Over recent years, as the legitimacy of the LIO among the American people and a portion of its political elites has been dwindling unabatedly, those actions which are corrosive of the LIO on the part of the US have grossly intensified under then-US president Donald Trump's "America First" banner. His trade wars against other countries, especially China, and his contempt for international rules are evidence that the US is increasingly aloof from and destructive of the LIO it has built. President Joe Biden has continued Trump's policy to a remarkable extent. The speech delivered by US National Security Adviser Sullivan at the Brookings Institution on April 27 vividly demonstrates the intention of the US to break away from the new LIO. He strongly condemned the scourges of neoliberalism, especially the unfettered market, that have been brought to the US, including the overexpansion of the financial sector, the shrinking of modern manufacturing, the decline of the middle class, and the worsening plight of the workers. To rectify the situation, the US must pursue modern industrial and innovative strategies.

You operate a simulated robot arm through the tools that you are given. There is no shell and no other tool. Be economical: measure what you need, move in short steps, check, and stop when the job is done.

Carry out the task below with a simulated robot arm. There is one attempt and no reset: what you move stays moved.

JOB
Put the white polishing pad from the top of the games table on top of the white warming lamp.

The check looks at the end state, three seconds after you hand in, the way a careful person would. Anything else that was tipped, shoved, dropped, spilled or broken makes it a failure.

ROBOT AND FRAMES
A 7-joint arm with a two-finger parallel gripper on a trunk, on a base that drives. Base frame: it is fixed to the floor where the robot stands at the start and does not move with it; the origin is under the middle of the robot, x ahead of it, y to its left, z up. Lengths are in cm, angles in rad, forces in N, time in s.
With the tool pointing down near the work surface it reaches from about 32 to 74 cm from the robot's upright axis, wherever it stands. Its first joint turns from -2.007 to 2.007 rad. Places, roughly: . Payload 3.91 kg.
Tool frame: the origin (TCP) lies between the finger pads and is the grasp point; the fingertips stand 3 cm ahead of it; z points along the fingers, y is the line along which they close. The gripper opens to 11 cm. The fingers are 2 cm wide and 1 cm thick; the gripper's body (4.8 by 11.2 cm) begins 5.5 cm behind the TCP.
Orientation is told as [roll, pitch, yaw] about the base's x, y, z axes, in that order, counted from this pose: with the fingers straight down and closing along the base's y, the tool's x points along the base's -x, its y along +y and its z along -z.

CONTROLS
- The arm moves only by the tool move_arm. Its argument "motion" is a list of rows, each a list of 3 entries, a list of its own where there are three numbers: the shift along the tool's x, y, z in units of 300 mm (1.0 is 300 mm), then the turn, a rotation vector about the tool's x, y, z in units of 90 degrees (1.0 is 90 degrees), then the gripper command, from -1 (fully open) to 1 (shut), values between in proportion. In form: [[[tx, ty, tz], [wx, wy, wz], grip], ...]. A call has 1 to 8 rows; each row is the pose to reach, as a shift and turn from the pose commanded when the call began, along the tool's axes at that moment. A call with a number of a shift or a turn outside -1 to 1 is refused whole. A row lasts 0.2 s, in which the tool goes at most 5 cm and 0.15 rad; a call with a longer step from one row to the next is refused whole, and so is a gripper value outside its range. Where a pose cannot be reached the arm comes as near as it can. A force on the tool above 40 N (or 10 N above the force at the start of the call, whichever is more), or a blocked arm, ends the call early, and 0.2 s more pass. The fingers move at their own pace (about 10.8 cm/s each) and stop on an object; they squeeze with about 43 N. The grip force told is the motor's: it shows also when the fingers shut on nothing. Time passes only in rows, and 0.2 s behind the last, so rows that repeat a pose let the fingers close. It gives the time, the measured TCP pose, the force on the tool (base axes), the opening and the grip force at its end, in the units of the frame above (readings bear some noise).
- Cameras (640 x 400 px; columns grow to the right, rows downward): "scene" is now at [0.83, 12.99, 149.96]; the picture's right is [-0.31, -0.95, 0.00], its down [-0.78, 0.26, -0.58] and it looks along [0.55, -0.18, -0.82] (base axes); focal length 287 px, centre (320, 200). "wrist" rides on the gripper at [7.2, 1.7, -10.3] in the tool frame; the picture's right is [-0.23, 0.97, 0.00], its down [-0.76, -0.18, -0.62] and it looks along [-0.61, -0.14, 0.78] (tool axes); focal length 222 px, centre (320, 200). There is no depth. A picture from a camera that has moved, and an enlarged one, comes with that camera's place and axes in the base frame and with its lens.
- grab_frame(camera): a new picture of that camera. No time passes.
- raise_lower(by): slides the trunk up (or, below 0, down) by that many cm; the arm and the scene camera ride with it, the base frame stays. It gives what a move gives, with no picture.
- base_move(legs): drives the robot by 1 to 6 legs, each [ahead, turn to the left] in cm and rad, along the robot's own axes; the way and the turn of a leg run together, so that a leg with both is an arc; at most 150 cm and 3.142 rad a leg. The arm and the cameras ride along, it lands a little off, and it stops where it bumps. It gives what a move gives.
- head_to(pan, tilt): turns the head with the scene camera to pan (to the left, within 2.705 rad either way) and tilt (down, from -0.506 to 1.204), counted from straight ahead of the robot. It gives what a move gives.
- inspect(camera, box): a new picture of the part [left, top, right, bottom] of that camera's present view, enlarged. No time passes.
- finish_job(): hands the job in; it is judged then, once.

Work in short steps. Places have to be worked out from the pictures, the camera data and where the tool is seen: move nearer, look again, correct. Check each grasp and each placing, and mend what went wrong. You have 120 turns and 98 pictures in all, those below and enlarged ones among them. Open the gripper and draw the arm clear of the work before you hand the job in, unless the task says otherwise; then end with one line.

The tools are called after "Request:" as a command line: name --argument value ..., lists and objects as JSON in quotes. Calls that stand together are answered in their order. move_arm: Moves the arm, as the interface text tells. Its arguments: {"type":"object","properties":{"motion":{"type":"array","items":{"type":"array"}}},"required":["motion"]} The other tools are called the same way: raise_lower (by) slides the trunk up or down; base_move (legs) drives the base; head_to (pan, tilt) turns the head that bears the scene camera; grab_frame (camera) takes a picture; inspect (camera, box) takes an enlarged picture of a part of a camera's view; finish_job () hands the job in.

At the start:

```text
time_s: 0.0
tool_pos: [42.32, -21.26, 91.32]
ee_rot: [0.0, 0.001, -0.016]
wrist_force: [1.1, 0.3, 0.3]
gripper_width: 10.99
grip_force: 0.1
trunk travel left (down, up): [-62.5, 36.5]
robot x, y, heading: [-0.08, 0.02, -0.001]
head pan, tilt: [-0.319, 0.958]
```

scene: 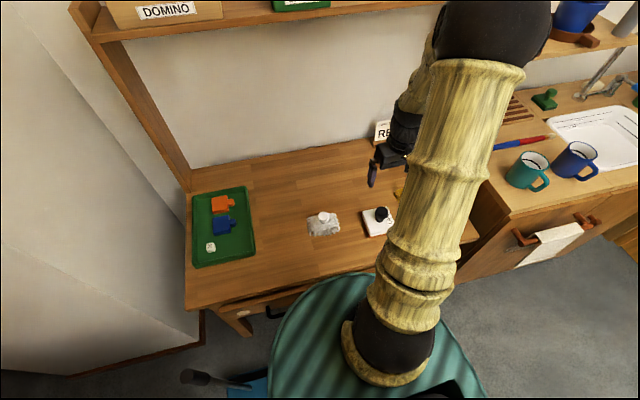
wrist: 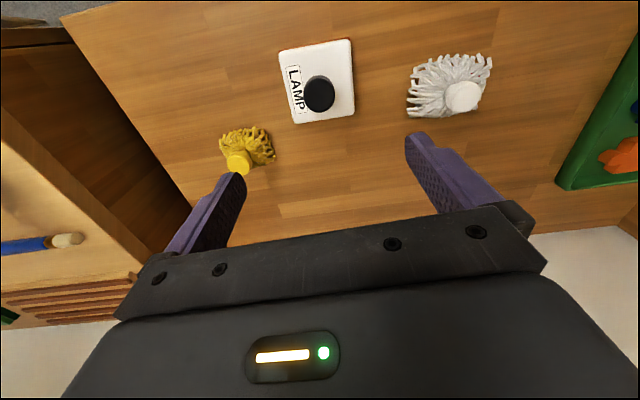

In his words, "A modern American industrial strategy identifies specific sectors that are foundational to economic growth, strategic from a national security perspective, and where private industry on its own isn't poised to make the investments needed to secure our national ambitions." Herein we are seeing the birth of a new "Washington consensus", which mirrors in significant ways the development path treaded by China except for the fact that the US will become more self-centered, more insular, and less interested in launching a new international order alone or in collaboration with others.

All in all, the US should bear the main responsibility for the inexorable decay of the LIO it has constructed and led, instead of blaming China for it.

The author is a professor emeritus of sociology, the Chinese University of Hong Kong, and a consultant of the Chinese Association of Hong Kong and Macao Studies.

The views do not necessarily reflect those of China Daily.